Am 01.04.21 um 18:24 schrieb Linus Torvalds:
> On Thu, Apr 1, 2021 at 9:00 AM Stefan Metzmacher <metze@...ba.org> wrote:
>>
>> I haven't tried it, but it seems gdb tries to use PTRACE_PEEKUSR
>> against the last thread tid listed under /proc/<pid>/tasks/ in order to
>> get the architecture for the userspace application
> 
> Christ, what an odd hack. Why wouldn't it just do it on the initial
> thread you actually attached to?
> 
> Are you sure it's not simply because your test-case was to attach to
> the io_uring thread? Because the io_uring thread might as well be
> considered to be 64-bit.

      │   └─io_uring-cp,1396 Makefile file
      │       ├─{iou-mgr-1396},1397
      │       ├─{iou-wrk-1396},1398
      │       └─{iou-wrk-1396},1399

strace -ttT -o strace-uring-fail.txt gdb --pid 1396
(note strace -f would deadlock gdb with SIGSTOP)

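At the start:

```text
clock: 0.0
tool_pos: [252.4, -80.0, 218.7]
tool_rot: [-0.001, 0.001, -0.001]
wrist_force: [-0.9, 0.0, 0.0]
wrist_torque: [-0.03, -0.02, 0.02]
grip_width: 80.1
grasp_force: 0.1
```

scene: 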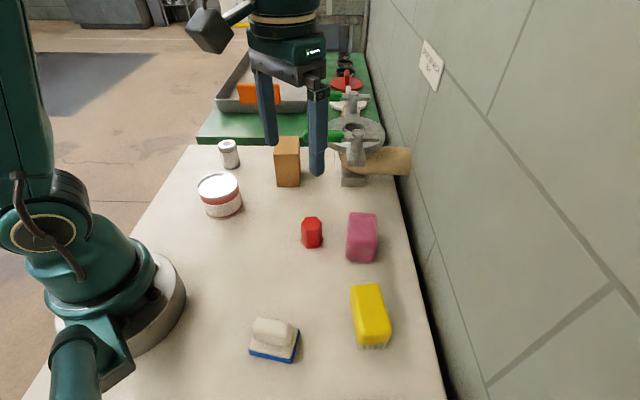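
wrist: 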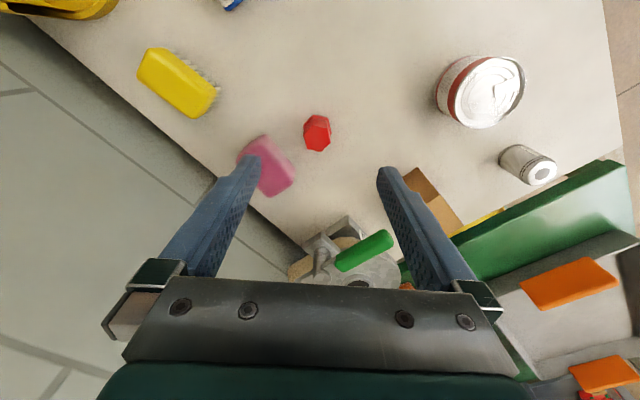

I've attached the strace-uring-fail.txt
(I guess there was a race and the workers 1398 and 1399 exited in between,
that's it using 1397):

18:46:35.429498 ptrace(PTRACE_PEEKUSER, 1397, 8*CS, [NULL]) = 0 <0.000022>

>> so my naive assumption
>> would be that it wouldn't allow the detection of a 32-bit application
>> using a 64-bit kernel.
> 
> I'm not entirely convinced we want to care about a confused gdb
> implementation and somebody debugging a case that I don't believe
> happens in practice.
> 
> 32-bit user space is legacy. And legacy isn't io_uring. If somebody
> insists on doing odd things, they can live with the odd results.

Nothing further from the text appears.